The report aims to describe the scale and structure of the student group travel sector – a category that is broadly framed to include study tours, language studies, college tours, volunteer placements, and other short-term group programmes. It reflects responses from 149 student tour operators from 26 countries across the world which collectively delivered programmes for 1.8 million travelling students. Both SYTA members and non-members participated in the survey.
Student tour operators and agencies whose business is sending students on both domestic and international trips composed 58% of the market represented by the survey, while domestic-only operators accounted for 24% and international-only operators made up 18%.
Carylann Assante, SYTA’s CEO, explains the importance of the report:
“Our 2019 Business Barometer shows that the student and youth group travel industry is a significant industry segment that was on course to achieve its greatest year ever, prior to the outbreak of COVID-19. The pandemic brought that growth to a screeching halt, but the great value in our Business Barometer is that we now have a benchmark of real data that we can use to measure growth as we hopefully move into recovery phase in late 2020, 2021, and beyond.”
Growth in 2019
Roughly half of student tour operators reported that demand for international student travel in 2019 had increased over the previous year. That pattern peaked in Q3 2019, with 56% of respondents reporting increased programme volumes for that quarter compared to the same period in 2018.

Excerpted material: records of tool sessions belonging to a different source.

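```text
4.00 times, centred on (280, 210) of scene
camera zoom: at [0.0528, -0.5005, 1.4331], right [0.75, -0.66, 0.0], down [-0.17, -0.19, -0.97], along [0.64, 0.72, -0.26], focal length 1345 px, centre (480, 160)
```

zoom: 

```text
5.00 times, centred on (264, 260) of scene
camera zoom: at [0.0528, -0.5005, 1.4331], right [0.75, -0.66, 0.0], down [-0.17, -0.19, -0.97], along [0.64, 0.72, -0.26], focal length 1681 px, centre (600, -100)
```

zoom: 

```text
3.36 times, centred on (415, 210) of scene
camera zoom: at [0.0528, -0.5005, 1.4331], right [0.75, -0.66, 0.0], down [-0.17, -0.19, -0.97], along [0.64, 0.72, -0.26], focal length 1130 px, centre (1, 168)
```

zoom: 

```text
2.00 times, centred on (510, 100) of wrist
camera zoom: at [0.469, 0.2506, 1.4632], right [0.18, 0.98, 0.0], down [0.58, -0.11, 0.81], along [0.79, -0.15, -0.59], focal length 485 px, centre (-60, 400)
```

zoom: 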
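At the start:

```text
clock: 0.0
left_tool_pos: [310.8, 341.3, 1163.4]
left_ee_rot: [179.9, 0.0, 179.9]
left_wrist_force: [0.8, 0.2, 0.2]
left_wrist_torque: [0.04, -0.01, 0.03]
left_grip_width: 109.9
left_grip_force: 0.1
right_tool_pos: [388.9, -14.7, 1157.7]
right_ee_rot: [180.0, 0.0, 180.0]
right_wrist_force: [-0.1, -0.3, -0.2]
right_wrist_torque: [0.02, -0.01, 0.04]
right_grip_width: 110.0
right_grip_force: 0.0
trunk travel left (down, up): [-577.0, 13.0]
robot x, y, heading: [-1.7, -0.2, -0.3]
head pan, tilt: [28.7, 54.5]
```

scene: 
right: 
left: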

Ms Assante notes that increased demand in 2019 bodes well for the prospect of a strong recovery once the threat of Covid-19 has diminished and school trips resume:
“We hope that these numbers predict a good sign for recovery later this year and into 2021. If we can count on the strength of Q1, Q2, and Q4 in 2019, we are optimistic that we may be able to see a rebound in business in Q4 of 2020 and Q1 and Q2 of 2021. Of course the majority of our business is derived from school trips, so school openings around the world will be the real determinant of our recovery.”
Other data shows that:
- May is the most important month of the year in terms of the volume of students travelling abroad; on average, each tour operator helped 1,160 students to participate in short-term student travel programmes in May.
- January and July are the months in which students spend the longest time abroad: 10.9 and 10.3 days respectively.
- March and February are the months in which the biggest groups of students travel for short-term exchanges.
- Each quarter of 2019 saw a different kind of exchange become more popular: educational travel dominated in Q1 and Q2, school and college tours led in Q3, and community service and volunteering programs became the most popular in Q4.
A different time
As recent as the report is, its findings point to a much different pre-pandemic time in the industry and in the world. For example, though safety was growing a concern for student travellers in 2019, students’ top priorities for their trips abroad were cost and content (i.e., programme/area of study). And as much as tour operators used mobile applications and social media for business in 2019, only a minority were using GPS technology to track their students on exchanges. It will hardly be surprising to see safety becoming more important even than cost going forward and to see participant tracking or monitoring become more common at a time where contact tracing is crucial in the fight against coronavirus.
Ms Assante adds,
“We anticipate that we may find some striking differences in the attitudes of operators and their customers to all of these issues in 2020 and beyond. Health and safety will be #1 on each operator’s list of priorities for certain, and we expect both technology and sustainability to play a far greater role as trip planning transforms in a post-COVID student travel industry.”